Task details:
Write out each line word for word. Drop pictures.

Available data:
╭──

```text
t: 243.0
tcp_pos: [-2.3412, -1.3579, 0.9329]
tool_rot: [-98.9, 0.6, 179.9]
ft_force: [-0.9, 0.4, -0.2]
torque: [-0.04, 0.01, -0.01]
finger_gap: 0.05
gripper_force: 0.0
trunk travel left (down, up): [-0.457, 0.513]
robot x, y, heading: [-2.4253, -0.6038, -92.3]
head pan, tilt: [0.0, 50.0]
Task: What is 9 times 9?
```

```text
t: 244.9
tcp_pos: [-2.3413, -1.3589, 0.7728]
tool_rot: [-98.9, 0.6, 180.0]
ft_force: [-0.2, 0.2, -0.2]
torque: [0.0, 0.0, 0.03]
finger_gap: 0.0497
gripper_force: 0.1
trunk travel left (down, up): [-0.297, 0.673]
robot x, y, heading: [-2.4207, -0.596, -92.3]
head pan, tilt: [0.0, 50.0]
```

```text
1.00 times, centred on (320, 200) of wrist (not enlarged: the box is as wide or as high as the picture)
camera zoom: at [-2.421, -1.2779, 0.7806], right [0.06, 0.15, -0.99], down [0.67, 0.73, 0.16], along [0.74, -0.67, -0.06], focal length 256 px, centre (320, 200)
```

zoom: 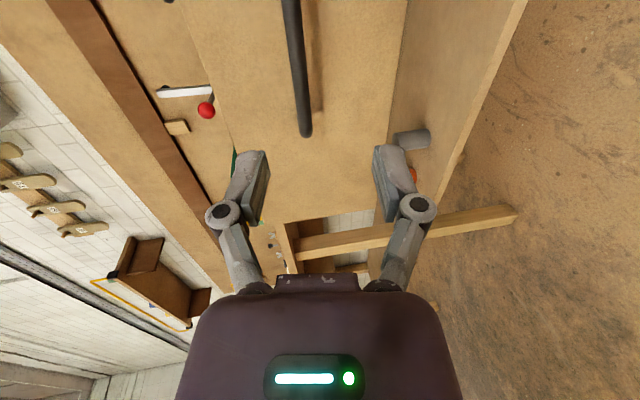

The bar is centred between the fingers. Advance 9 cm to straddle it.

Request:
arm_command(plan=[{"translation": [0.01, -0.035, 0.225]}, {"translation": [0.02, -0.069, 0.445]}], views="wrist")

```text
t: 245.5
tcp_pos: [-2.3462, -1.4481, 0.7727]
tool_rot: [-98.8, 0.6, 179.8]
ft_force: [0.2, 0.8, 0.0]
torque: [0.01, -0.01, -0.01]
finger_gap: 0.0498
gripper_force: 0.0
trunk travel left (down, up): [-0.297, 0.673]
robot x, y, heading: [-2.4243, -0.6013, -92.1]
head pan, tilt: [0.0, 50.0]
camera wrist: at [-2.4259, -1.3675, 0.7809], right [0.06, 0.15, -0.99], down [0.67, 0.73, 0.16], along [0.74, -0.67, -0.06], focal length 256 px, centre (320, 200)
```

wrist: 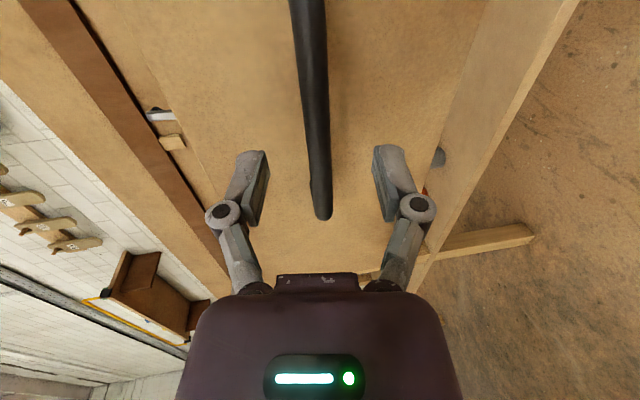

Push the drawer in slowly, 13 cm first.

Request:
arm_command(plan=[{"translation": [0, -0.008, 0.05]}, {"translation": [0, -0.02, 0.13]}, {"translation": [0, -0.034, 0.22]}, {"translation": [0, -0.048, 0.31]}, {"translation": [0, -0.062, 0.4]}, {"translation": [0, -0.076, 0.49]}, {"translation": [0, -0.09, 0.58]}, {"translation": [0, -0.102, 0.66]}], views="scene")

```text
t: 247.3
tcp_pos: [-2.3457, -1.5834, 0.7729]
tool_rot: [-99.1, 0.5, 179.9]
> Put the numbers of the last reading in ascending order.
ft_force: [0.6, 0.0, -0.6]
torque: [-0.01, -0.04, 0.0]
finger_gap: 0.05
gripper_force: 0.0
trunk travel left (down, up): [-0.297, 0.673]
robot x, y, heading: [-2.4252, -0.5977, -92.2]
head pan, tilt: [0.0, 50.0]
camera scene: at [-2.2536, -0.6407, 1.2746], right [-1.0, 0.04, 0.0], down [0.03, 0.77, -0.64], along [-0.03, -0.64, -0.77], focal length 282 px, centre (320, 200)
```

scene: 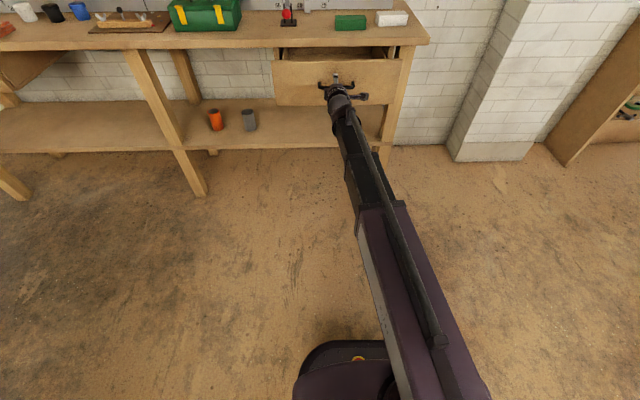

╰──

Written solution:
```text
t: 243.0
tcp_pos: [-2.3412, -1.3579, 0.9329]
tool_rot: [-98.9, 0.6, 179.9]
ft_force: [-0.9, 0.4, -0.2]
torque: [-0.04, 0.01, -0.01]
finger_gap: 0.05
gripper_force: 0.0
trunk travel left (down, up): [-0.457, 0.513]
robot x, y, heading: [-2.4253, -0.6038, -92.3]
head pan, tilt: [0.0, 50.0]
Task: What is 9 times 9?
```

```text
t: 244.9
tcp_pos: [-2.3413, -1.3589, 0.7728]
tool_rot: [-98.9, 0.6, 180.0]
ft_force: [-0.2, 0.2, -0.2]
torque: [0.0, 0.0, 0.03]
finger_gap: 0.0497
gripper_force: 0.1
trunk travel left (down, up): [-0.297, 0.673]
robot x, y, heading: [-2.4207, -0.596, -92.3]
head pan, tilt: [0.0, 50.0]
```

```text
1.00 times, centred on (320, 200) of wrist (not enlarged: the box is as wide or as high as the picture)
camera zoom: at [-2.421, -1.2779, 0.7806], right [0.06, 0.15, -0.99], down [0.67, 0.73, 0.16], along [0.74, -0.67, -0.06], focal length 256 px, centre (320, 200)
```

zoom: 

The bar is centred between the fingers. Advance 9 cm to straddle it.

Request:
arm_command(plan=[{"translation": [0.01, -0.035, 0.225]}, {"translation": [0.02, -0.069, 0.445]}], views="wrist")

```text
t: 245.5
tcp_pos: [-2.3462, -1.4481, 0.7727]
tool_rot: [-98.8, 0.6, 179.8]
ft_force: [0.2, 0.8, 0.0]
torque: [0.01, -0.01, -0.01]
finger_gap: 0.0498
gripper_force: 0.0
trunk travel left (down, up): [-0.297, 0.673]
robot x, y, heading: [-2.4243, -0.6013, -92.1]
head pan, tilt: [0.0, 50.0]
camera wrist: at [-2.4259, -1.3675, 0.7809], right [0.06, 0.15, -0.99], down [0.67, 0.73, 0.16], along [0.74, -0.67, -0.06], focal length 256 px, centre (320, 200)
```

wrist: 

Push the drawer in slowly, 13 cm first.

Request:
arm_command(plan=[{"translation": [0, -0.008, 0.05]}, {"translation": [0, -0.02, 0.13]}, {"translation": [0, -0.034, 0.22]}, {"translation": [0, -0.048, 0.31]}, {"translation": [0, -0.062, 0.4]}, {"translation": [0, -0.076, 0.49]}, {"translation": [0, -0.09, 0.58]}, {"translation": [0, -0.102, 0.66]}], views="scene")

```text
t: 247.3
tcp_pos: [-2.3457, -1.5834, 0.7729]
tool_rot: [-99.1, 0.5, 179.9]
> Put the numbers of the last reading in ascending order.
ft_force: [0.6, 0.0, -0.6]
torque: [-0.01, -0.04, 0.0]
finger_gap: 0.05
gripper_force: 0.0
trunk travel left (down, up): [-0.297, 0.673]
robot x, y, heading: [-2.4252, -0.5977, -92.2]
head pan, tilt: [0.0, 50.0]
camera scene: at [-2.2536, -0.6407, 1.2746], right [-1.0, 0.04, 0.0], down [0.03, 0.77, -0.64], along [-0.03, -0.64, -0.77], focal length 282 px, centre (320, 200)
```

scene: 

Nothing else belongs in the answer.